Written exercise 1: Only the lines between the line with "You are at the" and the line with "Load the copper", together with those two lines themselves, are to be copied exactly. Format them as a two-column Markdown table, Place for the number and Line content for the line, without blank lines.

Passage shown:
WISSEN IST MACHT

Fast ein halbes Jahrhundert hinter den deutschen Koch- und Essgewohnheiten her, das hinterlässt Spuren.

Nicht nur, dass man dicker wird. Man wird auch schlauer, entdeckt neue Trends und folgt neuen Moden. Schließlich wird man das Opfer der eigenen Lust am guten Essen (das man überall propagiert) und kauft nur noch das Beste und Teuerste für die Küche.

Solange noch Geld für den Schneider übrig bleibt, der einen Dauerauftrag hat, Jacken und Hosen weiter zu machen, ist das gar nicht so übel.

Wirklich gewinnbringend sind aber erst die Erkenntnisse, die man kriegt, wenn man anderen Essern auf die Finger und in die Töpfe guckt.

Zum Beispiel beim inzwischen jährlich stattfindenden Koch­wett­bewerb für ZEIT-Leser, den ich vor dreißig Jahren voller Übermut gründete, und bei dem ich immer noch den Hobbyköchen über die Schulter schaue. Da gibt es viel zu Staunen und zu lernen.

Recorded data:
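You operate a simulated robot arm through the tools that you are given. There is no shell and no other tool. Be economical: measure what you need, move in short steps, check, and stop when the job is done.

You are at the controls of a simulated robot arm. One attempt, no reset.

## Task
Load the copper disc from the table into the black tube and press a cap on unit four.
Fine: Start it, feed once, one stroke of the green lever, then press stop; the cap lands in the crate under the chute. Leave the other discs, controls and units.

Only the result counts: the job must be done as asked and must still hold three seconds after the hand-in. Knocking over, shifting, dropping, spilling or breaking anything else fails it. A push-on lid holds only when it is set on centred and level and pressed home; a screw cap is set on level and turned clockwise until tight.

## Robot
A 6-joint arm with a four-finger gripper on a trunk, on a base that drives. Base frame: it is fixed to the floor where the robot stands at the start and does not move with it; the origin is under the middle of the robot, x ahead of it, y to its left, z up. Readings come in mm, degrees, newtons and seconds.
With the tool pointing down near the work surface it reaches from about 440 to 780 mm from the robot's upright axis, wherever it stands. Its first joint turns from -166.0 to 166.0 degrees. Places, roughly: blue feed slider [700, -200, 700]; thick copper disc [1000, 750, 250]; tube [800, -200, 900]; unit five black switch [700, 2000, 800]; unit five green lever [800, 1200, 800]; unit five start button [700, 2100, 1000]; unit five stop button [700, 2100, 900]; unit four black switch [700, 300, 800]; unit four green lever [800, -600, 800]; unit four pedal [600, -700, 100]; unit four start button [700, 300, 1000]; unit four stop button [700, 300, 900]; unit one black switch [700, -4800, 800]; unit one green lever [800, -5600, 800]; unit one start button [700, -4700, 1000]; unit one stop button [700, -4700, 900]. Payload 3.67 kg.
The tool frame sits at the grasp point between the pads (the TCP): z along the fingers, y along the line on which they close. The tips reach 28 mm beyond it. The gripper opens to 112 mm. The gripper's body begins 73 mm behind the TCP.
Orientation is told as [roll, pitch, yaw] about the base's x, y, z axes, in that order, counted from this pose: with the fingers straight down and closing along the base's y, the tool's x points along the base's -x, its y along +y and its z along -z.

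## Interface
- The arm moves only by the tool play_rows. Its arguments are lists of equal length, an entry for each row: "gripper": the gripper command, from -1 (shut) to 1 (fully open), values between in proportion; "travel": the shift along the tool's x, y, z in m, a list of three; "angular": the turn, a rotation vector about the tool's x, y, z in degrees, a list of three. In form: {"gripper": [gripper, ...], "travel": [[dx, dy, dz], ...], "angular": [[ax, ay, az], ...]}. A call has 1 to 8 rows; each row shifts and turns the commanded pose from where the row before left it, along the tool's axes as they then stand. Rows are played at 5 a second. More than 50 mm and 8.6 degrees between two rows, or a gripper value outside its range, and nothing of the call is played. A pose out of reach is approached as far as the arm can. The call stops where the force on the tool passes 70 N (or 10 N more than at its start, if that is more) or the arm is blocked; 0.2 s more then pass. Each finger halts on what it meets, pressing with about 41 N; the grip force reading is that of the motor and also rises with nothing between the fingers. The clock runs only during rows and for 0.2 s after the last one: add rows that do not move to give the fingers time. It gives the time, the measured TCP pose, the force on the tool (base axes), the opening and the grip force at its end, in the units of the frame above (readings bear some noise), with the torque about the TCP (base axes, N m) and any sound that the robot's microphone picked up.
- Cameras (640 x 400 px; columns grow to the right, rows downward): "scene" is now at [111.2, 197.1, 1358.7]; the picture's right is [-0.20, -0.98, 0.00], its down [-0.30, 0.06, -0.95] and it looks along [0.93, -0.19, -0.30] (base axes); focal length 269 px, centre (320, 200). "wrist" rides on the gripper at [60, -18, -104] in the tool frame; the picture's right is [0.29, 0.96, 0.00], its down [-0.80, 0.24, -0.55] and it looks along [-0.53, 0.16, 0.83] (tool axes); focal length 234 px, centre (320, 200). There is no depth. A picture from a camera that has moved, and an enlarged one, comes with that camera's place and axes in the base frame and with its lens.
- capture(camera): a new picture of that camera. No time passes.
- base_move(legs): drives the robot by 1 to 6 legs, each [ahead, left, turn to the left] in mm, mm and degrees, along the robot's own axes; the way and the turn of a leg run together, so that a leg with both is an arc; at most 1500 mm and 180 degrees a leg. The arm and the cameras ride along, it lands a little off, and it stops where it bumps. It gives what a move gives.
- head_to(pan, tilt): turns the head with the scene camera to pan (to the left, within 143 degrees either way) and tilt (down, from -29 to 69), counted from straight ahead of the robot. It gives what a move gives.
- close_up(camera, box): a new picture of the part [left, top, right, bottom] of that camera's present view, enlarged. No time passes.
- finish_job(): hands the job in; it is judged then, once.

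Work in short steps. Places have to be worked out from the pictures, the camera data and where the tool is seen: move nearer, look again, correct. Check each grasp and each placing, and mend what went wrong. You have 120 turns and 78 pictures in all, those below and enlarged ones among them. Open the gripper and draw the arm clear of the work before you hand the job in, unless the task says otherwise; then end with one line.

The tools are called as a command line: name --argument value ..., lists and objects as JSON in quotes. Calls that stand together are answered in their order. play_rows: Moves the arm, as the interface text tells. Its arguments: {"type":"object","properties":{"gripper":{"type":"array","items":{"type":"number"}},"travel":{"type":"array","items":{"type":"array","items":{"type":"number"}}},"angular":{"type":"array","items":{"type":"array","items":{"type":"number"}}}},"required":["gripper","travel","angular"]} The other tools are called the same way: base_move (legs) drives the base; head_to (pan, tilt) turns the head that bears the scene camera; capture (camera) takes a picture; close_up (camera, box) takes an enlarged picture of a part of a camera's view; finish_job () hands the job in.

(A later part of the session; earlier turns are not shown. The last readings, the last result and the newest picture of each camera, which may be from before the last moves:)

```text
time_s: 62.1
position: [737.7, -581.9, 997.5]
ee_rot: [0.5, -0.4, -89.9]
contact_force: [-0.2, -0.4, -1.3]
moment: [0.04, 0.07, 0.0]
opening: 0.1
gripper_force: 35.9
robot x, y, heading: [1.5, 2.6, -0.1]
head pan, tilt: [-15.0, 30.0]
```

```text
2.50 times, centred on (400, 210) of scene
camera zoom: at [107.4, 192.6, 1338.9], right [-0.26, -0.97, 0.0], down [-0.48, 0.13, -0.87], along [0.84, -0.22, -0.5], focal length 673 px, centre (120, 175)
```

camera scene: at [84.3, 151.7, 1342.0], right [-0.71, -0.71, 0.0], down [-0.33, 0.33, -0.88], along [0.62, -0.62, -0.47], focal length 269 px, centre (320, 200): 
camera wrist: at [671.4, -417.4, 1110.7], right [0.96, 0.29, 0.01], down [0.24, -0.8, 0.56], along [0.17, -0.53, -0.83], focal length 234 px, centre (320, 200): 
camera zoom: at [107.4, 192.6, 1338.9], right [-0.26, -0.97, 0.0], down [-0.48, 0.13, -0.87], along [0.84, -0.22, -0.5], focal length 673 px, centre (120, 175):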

Written exercise 2: Make a faithful copy of the passage shown.

Written solution 1:
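| Place | Line content |
|---|---|
| 1 | You are at the controls of a simulated robot arm. One attempt, no reset. |
| 2 | ## Task |
| 3 | Load the copper disc from the table into the black tube and press a cap on unit four. |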

Written solution 2:
WISSEN IST MACHT

Fast ein halbes Jahrhundert hinter den deutschen Koch- und Essgewohnheiten her, das hinterlässt Spuren.

Nicht nur, dass man dicker wird. Man wird auch schlauer, entdeckt neue Trends und folgt neuen Moden. Schließlich wird man das Opfer der eigenen Lust am guten Essen (das man überall propagiert) und kauft nur noch das Beste und Teuerste für die Küche.

Solange noch Geld für den Schneider übrig bleibt, der einen Dauerauftrag hat, Jacken und Hosen weiter zu machen, ist das gar nicht so übel.

Wirklich gewinnbringend sind aber erst die Erkenntnisse, die man kriegt, wenn man anderen Essern auf die Finger und in die Töpfe guckt.

Zum Beispiel beim inzwischen jährlich stattfindenden Koch­wett­bewerb für ZEIT-Leser, den ich vor dreißig Jahren voller Übermut gründete, und bei dem ich immer noch den Hobbyköchen über die Schulter schaue. Da gibt es viel zu Staunen und zu lernen.